» **Page excerpt**:
Start
Zebrafish share the p53 gene with humans
Scientists say they have discovered a missing link in the way cells protect themselves against cancer.
They have uncovered how cells switch a gene called p53, which can block the development of tumours, on and off.
The researchers say the finding has important implications for cancer treatment and diagnosis.
The study, published in Genes And Development, was carried out by teams of scientists in Singapore and the University of Dundee.
The p53 gene, first discovered 30 years ago, plays a vital role in keeping the body healthy by ordering damaged cells to commit suicide, or by stopping them dividing while key repair work is carried out.
In half of all cancers the gene is either damaged or inactive, giving damaged cells a free rein to keep dividing and form cancer.
In the latest study, the scientists used a genetic trick to make zebrafish turn green when the p53 gene was switched on to explore the way it was regulated.
They found that the p53 gene makes not only the well-established p53 protein, but also an alternative "control switch" variation of the p53 protein - known as an isoform.
Normally zebrafish, which carry the same p53 gene as humans, can survive low doses of radiation, which causes damage to the DNA, because the gene steps in to repair that damage.
End
» **What is asked**: Go on with the page excerpt that begins "Zebrafish share the" from its last line.

» **Information provided**:
Start
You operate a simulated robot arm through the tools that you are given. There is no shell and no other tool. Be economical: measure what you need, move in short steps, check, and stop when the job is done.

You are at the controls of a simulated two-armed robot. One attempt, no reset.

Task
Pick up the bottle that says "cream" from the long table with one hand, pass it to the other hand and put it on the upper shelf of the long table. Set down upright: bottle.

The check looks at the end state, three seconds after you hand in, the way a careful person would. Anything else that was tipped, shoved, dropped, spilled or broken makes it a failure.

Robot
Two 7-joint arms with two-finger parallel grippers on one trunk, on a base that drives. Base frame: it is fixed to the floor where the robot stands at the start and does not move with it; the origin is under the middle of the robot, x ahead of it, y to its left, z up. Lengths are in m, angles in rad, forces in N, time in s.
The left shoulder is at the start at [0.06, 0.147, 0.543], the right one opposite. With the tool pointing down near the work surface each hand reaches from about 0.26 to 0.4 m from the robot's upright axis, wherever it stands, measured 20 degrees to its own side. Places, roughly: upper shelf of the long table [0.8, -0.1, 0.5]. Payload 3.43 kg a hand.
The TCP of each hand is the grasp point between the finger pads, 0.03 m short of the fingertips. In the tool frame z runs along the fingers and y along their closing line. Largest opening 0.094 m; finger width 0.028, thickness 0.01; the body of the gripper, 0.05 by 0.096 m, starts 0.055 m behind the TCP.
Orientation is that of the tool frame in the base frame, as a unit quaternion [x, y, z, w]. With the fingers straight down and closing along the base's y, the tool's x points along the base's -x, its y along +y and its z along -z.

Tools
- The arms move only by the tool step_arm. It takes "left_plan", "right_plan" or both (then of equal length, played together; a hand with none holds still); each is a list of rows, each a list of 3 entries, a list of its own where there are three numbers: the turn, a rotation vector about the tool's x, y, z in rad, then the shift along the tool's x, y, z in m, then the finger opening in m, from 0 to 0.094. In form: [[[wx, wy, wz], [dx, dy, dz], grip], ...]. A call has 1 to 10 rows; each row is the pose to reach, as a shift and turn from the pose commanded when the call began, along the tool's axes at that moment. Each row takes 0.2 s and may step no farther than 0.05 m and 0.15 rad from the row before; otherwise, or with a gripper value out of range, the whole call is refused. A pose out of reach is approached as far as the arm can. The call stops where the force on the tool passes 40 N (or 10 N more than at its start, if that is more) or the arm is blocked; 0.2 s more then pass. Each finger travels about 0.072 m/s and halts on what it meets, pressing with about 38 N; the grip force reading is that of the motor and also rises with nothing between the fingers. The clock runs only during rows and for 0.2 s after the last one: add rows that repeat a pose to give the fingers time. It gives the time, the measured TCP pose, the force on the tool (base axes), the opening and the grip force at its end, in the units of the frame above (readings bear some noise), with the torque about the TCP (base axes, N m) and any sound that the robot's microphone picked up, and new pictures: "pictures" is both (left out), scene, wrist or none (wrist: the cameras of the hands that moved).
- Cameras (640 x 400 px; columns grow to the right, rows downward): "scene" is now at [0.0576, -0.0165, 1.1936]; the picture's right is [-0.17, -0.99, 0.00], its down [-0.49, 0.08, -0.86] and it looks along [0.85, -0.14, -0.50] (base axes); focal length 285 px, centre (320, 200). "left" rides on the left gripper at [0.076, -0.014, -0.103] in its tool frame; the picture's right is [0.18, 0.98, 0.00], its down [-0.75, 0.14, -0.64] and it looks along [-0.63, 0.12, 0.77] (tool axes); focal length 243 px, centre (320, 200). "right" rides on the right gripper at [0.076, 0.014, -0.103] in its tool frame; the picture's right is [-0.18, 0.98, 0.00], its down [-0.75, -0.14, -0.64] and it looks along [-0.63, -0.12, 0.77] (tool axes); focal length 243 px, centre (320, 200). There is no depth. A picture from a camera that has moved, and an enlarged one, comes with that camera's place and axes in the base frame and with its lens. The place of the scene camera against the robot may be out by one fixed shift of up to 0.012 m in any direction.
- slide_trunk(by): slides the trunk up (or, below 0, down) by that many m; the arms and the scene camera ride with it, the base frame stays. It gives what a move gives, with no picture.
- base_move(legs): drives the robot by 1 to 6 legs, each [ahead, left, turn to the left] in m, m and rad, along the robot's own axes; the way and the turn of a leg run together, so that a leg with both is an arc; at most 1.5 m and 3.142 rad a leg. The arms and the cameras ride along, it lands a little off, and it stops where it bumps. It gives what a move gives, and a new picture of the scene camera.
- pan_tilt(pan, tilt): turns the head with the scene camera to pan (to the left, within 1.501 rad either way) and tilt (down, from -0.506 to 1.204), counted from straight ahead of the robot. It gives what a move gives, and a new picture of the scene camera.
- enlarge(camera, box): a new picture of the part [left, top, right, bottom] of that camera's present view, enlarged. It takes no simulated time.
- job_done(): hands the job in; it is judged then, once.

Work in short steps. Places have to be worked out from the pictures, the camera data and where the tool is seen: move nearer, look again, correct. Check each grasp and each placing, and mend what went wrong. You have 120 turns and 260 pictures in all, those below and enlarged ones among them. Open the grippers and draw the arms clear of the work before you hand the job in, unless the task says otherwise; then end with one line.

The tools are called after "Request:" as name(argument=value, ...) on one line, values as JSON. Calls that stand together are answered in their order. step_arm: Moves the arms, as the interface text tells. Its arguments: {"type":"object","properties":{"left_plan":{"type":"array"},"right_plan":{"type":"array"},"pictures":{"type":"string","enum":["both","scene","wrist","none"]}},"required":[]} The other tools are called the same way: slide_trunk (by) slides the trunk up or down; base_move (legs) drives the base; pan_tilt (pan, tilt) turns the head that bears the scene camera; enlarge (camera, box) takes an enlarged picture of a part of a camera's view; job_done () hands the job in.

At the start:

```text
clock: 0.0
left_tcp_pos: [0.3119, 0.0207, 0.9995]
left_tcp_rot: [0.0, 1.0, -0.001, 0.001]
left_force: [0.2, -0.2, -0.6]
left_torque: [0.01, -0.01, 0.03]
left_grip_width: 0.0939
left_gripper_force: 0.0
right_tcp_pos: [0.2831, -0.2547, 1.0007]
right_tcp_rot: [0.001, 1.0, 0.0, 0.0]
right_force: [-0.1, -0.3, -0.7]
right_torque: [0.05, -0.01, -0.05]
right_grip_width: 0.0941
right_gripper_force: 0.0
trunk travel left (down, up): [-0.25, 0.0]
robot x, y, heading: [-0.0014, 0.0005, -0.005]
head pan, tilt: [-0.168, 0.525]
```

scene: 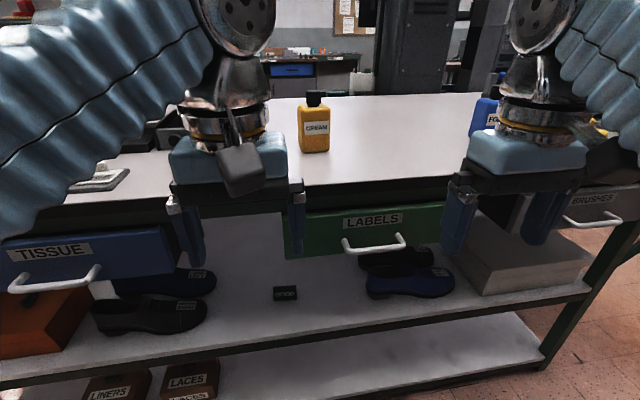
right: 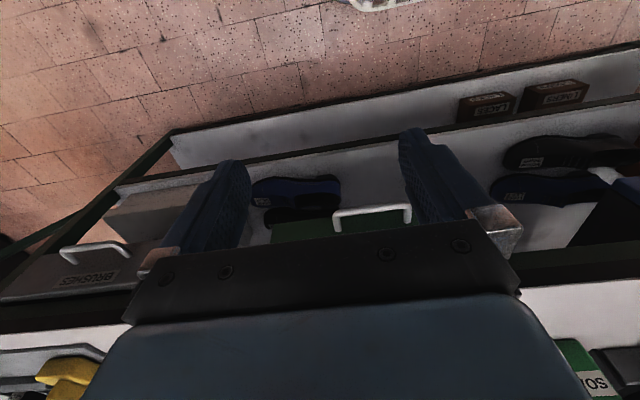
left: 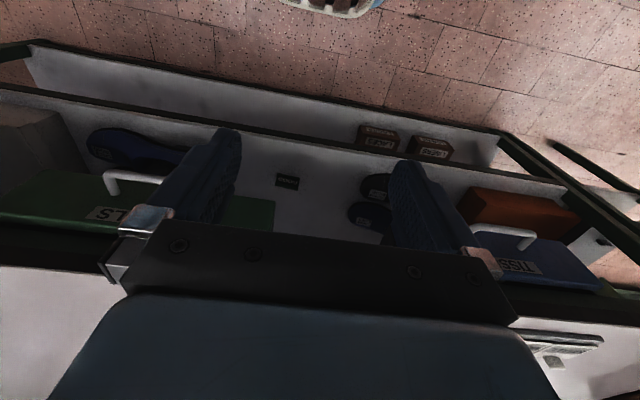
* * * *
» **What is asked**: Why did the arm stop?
End
» **Answer for this exercise**:
But no such repair took place in zebrafish without the isoform switch, and they died after radiation exposure.
The researchers said this proved that the switch played a crucial role in enabling p53 to do its repair work.
Lead researcher Professor Sir David Lane, said: "The function of p53 is critical to the way that many cancer treatments kill cells since radiotherapy and chemotherapy act in part by triggering cell suicide in response to DNA damage.
"So understanding more about how this gene is controlled in cells is really important in finding ways to prevent cells from turning cancerous."
Lesley Walker, Cancer Research UK's director of cancer information, said: "This is a really exciting study which improves our understanding of how the p53 gene works.
"Discovering how it is regulated will have incredibly important implications in the development of better drugs and ways to diagnose cancer."